External data forms a key part of this, providing robust insight for management teams on how they stack up against others in their sector. This can then be compared with their own internal historical performance data to gain an accurate understanding of the true potential of their business going forward. There’s also a lot of value in analysing existing internal reporting such as financial forecasts and how frequently they are created and revisited. Any financial forecast going forward should always be developed in parallel with their strategic plans and serve as a means to measure the success of plans, monitor costs against priorities and adjust plans with a full understanding of financial implications.
How do clashes between the personal objectives of business owners and wider business objectives most often occur – and how do you best prioritise them?
Clashes are common because medium-sized businesses are often family-run and passed down from generation to generation. Aligning business objectives and shareholder objectives is imperative to success. Family members will often have different priorities leading to differences of opinion on direction. Again, for us, it goes back to looking holistically at the business, understanding what’s important to each of the shareholders, then factoring this is in during diagnostics before defining strategic scenarios.
How, in your experience, do companies most benefit from prioritisation?
Primarily in direction, in the definition of a structured approach – and in building consensus on a sequence of events that the business can communicate – and rally around. We often see how, without prioritisation, management teams are left overwhelmed, not knowing which direction to go in first. This, in turn, can easily lead to corporate inertia. The list stays a list and sits in a drawer unactioned; the business owners reverting to delivery of the everyday they're used to.
Important also is the focus. We recommend prioritising no more than three to five breakthrough objectives at a time. This enables dependencies such as tasks, owners, timings, budgets, and resources to be allocated manageably, enabling accountability and delivery.
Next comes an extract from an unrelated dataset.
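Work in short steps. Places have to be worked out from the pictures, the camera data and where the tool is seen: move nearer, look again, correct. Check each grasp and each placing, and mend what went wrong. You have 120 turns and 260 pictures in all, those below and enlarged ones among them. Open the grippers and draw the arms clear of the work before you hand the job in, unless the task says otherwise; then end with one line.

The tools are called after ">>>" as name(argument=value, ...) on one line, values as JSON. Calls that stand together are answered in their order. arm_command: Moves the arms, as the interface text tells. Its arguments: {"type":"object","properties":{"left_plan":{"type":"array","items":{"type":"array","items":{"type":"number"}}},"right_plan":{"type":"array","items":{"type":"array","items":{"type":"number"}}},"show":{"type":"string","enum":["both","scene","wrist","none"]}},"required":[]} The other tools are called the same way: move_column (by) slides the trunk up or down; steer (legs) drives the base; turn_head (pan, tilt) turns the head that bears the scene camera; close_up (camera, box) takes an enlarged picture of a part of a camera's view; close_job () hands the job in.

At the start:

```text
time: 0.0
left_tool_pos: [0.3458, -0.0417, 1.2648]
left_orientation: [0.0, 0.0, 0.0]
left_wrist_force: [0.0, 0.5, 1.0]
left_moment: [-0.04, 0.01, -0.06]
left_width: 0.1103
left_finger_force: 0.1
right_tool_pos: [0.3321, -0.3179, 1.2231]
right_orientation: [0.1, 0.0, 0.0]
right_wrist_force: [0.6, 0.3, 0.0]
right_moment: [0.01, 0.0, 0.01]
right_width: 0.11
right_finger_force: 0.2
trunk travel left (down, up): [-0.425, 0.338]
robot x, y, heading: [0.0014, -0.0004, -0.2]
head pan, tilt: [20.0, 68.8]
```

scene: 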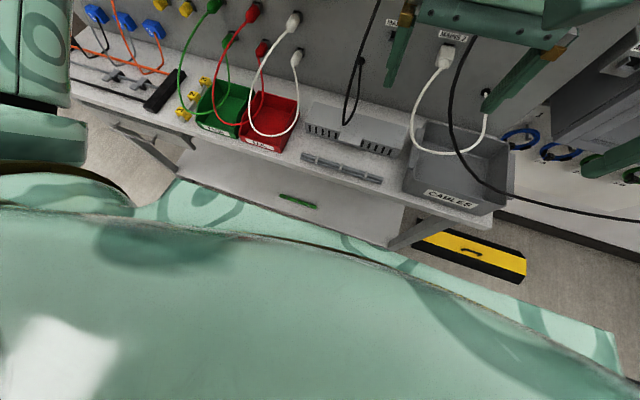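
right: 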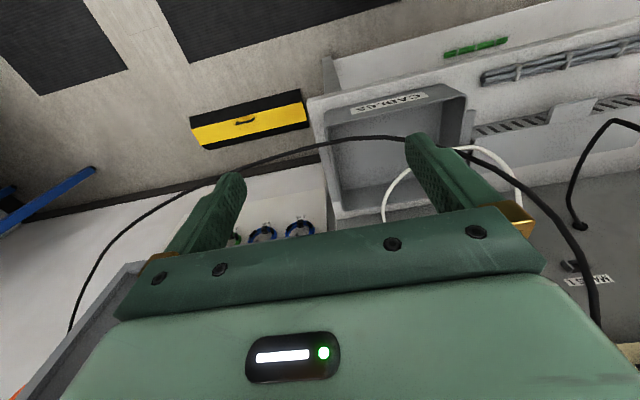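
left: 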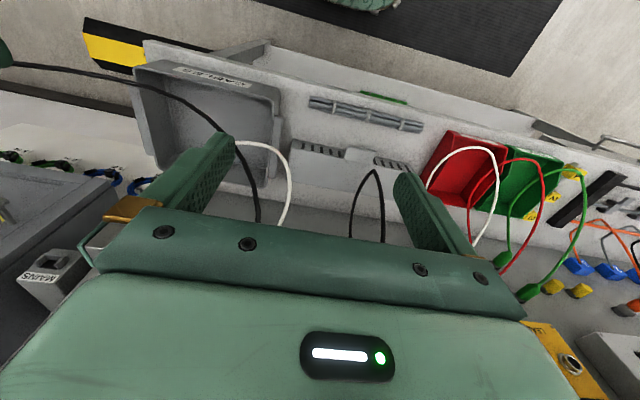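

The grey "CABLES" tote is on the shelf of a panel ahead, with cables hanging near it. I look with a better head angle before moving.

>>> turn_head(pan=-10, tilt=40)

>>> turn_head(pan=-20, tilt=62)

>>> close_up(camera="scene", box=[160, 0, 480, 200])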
What if yesterday’s priorities need to evolve?
The importance of carving out time every month as a team to review progress against objectives set really can’t be underestimated. Meetings need to be diarised formally, as you would board meetings. Monthly strategic reviews will enable you to monitor progress against KPIs – and allow you to be agile, adjust assumptions, and reset timelines and expectations where you need to. As well as reprioritise objectives if need be. External involvement from a business specialist will often bring external objectivity – and in-depth sector experience to this important part of the process.